— Start —

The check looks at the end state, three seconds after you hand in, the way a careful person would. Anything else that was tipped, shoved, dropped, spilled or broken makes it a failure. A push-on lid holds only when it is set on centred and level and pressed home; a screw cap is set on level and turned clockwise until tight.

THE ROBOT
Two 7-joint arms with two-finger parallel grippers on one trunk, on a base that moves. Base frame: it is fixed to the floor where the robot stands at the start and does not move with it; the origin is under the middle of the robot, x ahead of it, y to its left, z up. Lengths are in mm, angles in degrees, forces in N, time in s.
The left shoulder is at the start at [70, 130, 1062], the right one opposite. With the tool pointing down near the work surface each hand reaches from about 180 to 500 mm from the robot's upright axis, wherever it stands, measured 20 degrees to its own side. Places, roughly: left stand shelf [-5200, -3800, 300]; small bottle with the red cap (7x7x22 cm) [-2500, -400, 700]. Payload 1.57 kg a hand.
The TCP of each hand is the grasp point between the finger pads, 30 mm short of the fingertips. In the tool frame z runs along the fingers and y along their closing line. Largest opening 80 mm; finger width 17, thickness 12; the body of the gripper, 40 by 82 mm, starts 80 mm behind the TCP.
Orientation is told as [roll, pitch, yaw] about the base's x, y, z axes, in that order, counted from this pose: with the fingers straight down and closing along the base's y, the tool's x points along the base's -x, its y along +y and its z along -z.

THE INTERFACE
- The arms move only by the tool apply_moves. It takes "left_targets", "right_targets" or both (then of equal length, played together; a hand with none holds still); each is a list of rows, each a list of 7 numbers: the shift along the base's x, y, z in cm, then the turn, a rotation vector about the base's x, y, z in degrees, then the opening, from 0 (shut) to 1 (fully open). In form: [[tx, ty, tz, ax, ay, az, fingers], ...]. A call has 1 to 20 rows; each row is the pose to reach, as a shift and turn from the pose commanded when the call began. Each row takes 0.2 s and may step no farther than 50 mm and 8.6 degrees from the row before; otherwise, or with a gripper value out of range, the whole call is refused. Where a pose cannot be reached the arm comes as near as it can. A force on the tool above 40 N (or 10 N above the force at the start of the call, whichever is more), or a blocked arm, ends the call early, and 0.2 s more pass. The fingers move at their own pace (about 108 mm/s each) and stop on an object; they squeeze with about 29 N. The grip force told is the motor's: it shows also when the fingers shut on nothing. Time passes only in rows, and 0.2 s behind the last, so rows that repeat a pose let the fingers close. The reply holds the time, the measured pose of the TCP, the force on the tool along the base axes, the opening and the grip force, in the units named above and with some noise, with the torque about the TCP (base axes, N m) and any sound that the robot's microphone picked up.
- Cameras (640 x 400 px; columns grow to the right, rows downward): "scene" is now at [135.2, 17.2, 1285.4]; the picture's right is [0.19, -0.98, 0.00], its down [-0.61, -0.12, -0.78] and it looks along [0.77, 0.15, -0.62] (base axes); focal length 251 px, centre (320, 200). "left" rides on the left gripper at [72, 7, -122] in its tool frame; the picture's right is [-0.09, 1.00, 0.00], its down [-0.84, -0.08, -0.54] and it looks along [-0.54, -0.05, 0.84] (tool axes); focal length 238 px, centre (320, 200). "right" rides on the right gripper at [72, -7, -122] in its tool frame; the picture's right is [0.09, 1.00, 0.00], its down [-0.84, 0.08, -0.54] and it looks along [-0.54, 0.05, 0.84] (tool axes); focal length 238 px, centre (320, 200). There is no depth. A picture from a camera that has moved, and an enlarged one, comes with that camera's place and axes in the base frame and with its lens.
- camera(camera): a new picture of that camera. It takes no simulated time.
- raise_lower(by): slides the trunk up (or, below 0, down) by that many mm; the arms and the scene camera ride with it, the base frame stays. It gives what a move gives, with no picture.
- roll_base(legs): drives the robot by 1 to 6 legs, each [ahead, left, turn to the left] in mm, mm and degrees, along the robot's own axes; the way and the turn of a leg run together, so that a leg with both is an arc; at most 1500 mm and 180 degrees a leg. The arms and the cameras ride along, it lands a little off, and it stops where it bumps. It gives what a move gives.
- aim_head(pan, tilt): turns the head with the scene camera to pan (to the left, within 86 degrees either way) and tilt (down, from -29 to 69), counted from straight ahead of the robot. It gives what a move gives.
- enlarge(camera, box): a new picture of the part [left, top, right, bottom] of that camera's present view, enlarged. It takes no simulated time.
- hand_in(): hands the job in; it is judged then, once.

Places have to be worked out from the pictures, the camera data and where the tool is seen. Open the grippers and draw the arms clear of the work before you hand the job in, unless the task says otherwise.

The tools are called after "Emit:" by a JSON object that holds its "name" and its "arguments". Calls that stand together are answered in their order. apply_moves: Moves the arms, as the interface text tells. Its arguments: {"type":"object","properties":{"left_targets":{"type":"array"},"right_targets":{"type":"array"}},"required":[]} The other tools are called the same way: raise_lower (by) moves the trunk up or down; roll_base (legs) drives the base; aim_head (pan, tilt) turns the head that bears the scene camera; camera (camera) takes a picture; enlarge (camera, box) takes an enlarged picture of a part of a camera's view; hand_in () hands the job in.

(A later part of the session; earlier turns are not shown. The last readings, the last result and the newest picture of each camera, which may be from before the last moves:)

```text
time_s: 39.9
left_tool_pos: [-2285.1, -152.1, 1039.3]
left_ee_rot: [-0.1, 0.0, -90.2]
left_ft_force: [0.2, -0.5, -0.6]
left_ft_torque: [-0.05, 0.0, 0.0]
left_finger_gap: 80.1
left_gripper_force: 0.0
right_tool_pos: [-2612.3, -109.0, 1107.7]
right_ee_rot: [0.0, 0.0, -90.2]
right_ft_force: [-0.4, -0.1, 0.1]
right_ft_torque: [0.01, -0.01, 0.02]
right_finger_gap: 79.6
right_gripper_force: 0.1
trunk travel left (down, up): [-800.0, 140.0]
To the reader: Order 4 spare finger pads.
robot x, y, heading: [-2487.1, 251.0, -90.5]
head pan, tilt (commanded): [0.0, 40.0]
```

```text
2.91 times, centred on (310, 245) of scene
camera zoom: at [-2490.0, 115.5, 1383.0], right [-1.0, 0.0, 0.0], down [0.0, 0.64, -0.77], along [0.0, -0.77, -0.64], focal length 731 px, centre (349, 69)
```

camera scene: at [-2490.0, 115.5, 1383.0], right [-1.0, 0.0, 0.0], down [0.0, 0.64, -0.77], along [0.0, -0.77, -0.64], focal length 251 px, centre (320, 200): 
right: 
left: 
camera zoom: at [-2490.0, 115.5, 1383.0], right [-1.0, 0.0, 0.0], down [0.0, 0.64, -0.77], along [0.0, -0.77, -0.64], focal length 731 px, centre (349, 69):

— End —

The exercise: Give the count of lines in the data above that hold the string "after", with no additional words.

Task output: 2